Like many in the energy business, I marvel at how fast the cost of producing renewable power, LED light bulbs and lithium-ion batteries has fallen over the past decade. Depending on what’s being measured, some costs are down by more than 90%.
Should we assume these downward-trending cost curves are sustainable? And will this type of cost reduction be applicable to other emerging clean energy devices?
Based on advances in technology and more efficient manufacturing processes, the short answer is a qualified yes. Yet we shouldn’t be blinded by the glow of the new economy — things like data science, process engineering, robotics and advanced materials — which, to date, have been the principal driver for achieving these cost reductions.
From the shadows, we’re now seeing that the old economy isn’t so old after all. Much of the new energy transition hardware requires earthly resources — metals and minerals — which are suddenly escalating in price. Copper, nickel, cobalt, platinum and rare earth elements are all inflating as electric vehicles, and the electrification trend in general, start pulling on constrained resources. For example, nickel prices just closed shy of a five-year high, copper is up 30% from pre-COVID levels, and cobalt has jumped 25% in value just in 2021.
I should note that the solar industry’s achievements are often quoted as a template to how fast clean energy costs can come down. But let’s be careful with that. Made from silicon, the most plentiful element in the earth’s crust (think sand), solar panels don’t have a resource constraint problem. Many of the vital metals and minerals needed to electrify transport and other industrial segments of our economy don’t enjoy the same abundance.
Picking up speed
Rising resource costs of these more constrained commodities shouldn’t surprise us. The inflection point of demand for electric vehicles has been crossed in a handful of countries, including China. That’s the point — a market share of around 5% or more — when consumer adoption begins to take off exponentially. More variety on showroom floors, including pickup trucks and SUVs, will add to the momentum.

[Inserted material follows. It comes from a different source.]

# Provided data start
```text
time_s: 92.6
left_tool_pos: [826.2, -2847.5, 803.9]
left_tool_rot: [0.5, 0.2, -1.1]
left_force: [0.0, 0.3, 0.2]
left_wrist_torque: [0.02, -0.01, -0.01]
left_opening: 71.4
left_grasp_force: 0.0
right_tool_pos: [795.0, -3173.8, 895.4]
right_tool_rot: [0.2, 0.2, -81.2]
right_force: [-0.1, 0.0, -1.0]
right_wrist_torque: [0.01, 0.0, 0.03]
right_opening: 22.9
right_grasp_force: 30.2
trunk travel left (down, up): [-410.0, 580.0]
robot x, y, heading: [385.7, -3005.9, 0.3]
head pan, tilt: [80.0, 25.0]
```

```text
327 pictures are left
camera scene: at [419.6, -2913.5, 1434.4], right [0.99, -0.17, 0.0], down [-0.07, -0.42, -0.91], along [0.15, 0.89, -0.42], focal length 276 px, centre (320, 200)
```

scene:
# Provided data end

There are now dozens of EV manufacturers at various stages of development around the world. Tesla is the leader, of course. Volkswagen is going all-in, and General Motors is expected to accelerate from a trot to a gallop by mid-decade. Upstart companies are collectively raising billions of dollars to roll out new models. Expectations for EV sales are at high voltage, and now those expectations are zapping the resource sector. No wonder some investment analysts speak about a forthcoming “commodity super-cycle.”
Consider the scale of what’s happening.
Tesla sold just shy of 500,000 vehicles last year. It’s an impressive number, but — in a world of a billion-plus cars — it’s still de minimis. At Tesla’s current rate of sales, it would take over 2,000 years to replace the world’s fleet of combustion-engine vehicles. We’ve barely dented the market for EVs.
Now let’s look at what it takes to power one of them. A typical 75 kWh electric car battery is 5,000 times the capacity of the one in your mobile phone. And that’s for a medium-sized sedan like Tesla’s Model 3, not the super-sized pickup truck or SUV that most people are aspiring to.
From a money lens, the demand for natural resources is getting to be much more than a dent. Mining.com keeps track of the stats. The latest data points from its EV Metal Index, November 2020, show that sales of lithium, graphite, cobalt and nickel just for making EV batteries have risen rapidly to US$325 million per month. A mere four years ago, that number was one-tenth of that. And we’re going to sell how many EVs by 2030?
A wakeup call
The point is, we don’t need a spreadsheet to realize that the transition to an electrified clean energy economy is going to result in a monumental draw on metals and minerals from the earth’s crust. And it’s going to cost a lot more money. In the last few months, rising commodity prices are a wakeup call to that reality. In the old economy, an inflection of demand that pulls on constrained resources leads to price spikes.
At a minimum, the assumption that costs for new energy technologies will fall smoothly and forever needs a serious rethink, especially for metal-intense segments of the business. At worst, commodity price inflation that passes through to end customers will restrain adoption of new-age products.
Sure, the challenges can be overcome. When commodity prices rise, more resource projects are permitted, financed and built (often in unsavory places). We’ve seen it before: The world grew its oil production from nothing to an unfathomable 100 million barrels a day. But it took 150 years and hundreds of trillions of dollars. Along the way, there were plenty of commodity super-cycles, not to mention geopolitical issues, which is a whole other supercharged issue when it comes to rare and geographically concentrated minerals.
The resource world doesn’t move nearly as fast as technology, which is why commodity value is now chasing technology value. And the larger lesson is that the new economy can’t go anywhere without the old.
This article appeared in the January 28, 2021 issue of the Financial Post.